Dahlia Travers lives at
Brinkley Court outside
Market Snodsbury in
Worcestershire. She is married to
Tom Travers, and has two children,
Angela Travers and
Bonzo Travers. She appears to have been married sometime once before, since Bertie says that she "married old Tom Travers
en secondes noces, as I believe the expression is, the year Bluebottle won the
Cambridgeshire". Bertie enjoys her company, and says of her, "There are few males or females whose society I enjoy more than that of this genial sister of my late father". She is "a large, genial soul", and Bertie praises "her humanity, sporting qualities, and general good-eggishness". Though typically friendly, she is capable, with effort, of going into an authoritative "grande dame act" if the situation calls for it, assuming a serious expression and cold, aristocratic tone. While she generally has reasonable objectives, she has no objection to resorting to methods such as burglary or blackmail in order to achieve those goals. Described as being built along the lines of
Mae West, Aunt Dahlia is short and solid, with a reddish complexion. According to Bertie, her face takes on a purple tinge in moments of strong emotion. She wears tortoiseshell-rimmed spectacles for reading, and appears to style her hair carefully, as her hair is variously described as her "carefully fixed coiffure", "her
Marcel-wave", and "her perm". Her most notable personal characteristic is her loud, carrying voice. Riding in her youth for years with such
fox-hunting packs as the
Quorn and the
Pytchley, she tends to address Bertie, over the phone or indoors, as if "shouting across ploughed fields in a high wind." She sometimes uses hunting cries in regular speech, including "Yoicks!", "Tally ho!", "Gone away!", and "Hark forrard!". She once put her carrying voice to use at a village concert, in which she sang "Every Nice Girl Loves A Sailor" while wearing a
sailor suit. Her performance was well received. As she tells Bertie, "I had them rolling in the aisles. Three encores, and so many bows that I got a crick in my back." Dahlia employs the French chef
Anatole, whose cooking is revered by many characters, especially her husband Tom and her nephew Bertie Wooster. Bertie is quick to accept an invitation to Brinkley Court for the chance to enjoy Anatole's cooking, and she uses the promise of his cooking to get Bertie to do various tasks for her. Her butler is
Seppings. Before Seppings, Aunt Dahlia employed a butler named Pomeroy, a noble fellow, and before him, Murgatroyd, who turned out to be a thief. Aunt Dahlia has a large, sleepy black cat called Augustus, or "Gus". In "
Clustering Round Young Bingo", Aunt Dahlia hires the incomparable chef Anatole. In "
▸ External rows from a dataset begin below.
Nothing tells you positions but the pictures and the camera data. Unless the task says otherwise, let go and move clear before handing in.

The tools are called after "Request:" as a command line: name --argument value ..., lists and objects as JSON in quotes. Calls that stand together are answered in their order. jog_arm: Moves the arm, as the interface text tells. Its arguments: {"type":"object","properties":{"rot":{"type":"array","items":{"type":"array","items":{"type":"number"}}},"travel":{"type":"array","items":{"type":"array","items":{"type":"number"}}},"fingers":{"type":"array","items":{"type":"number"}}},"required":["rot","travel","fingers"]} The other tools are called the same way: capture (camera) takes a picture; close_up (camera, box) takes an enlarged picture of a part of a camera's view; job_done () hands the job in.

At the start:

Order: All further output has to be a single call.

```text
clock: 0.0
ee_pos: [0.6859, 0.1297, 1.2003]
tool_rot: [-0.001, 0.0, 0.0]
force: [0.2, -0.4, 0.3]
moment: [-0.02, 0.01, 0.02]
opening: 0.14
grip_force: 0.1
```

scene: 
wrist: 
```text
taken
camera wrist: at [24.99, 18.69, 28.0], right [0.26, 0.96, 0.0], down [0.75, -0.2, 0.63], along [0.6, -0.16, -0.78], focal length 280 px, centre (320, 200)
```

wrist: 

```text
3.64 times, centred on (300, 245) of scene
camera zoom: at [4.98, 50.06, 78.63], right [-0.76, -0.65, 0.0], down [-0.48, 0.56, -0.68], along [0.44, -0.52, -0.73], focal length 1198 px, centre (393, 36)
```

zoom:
Jeeves and the Song of Songs", she wants
Tuppy Glossop, who has broken his engagement to Angela Travers for the opera singer Cora Bellinger, to go back to Angela. In "
The Spot of Art", she wants Bertie to accompany her on a cruise. In "
The Love That Purifies", her son Bonzo competes against her nephew Thomas ("Thos"), Aunt Agatha's son, in a good conduct contest. In "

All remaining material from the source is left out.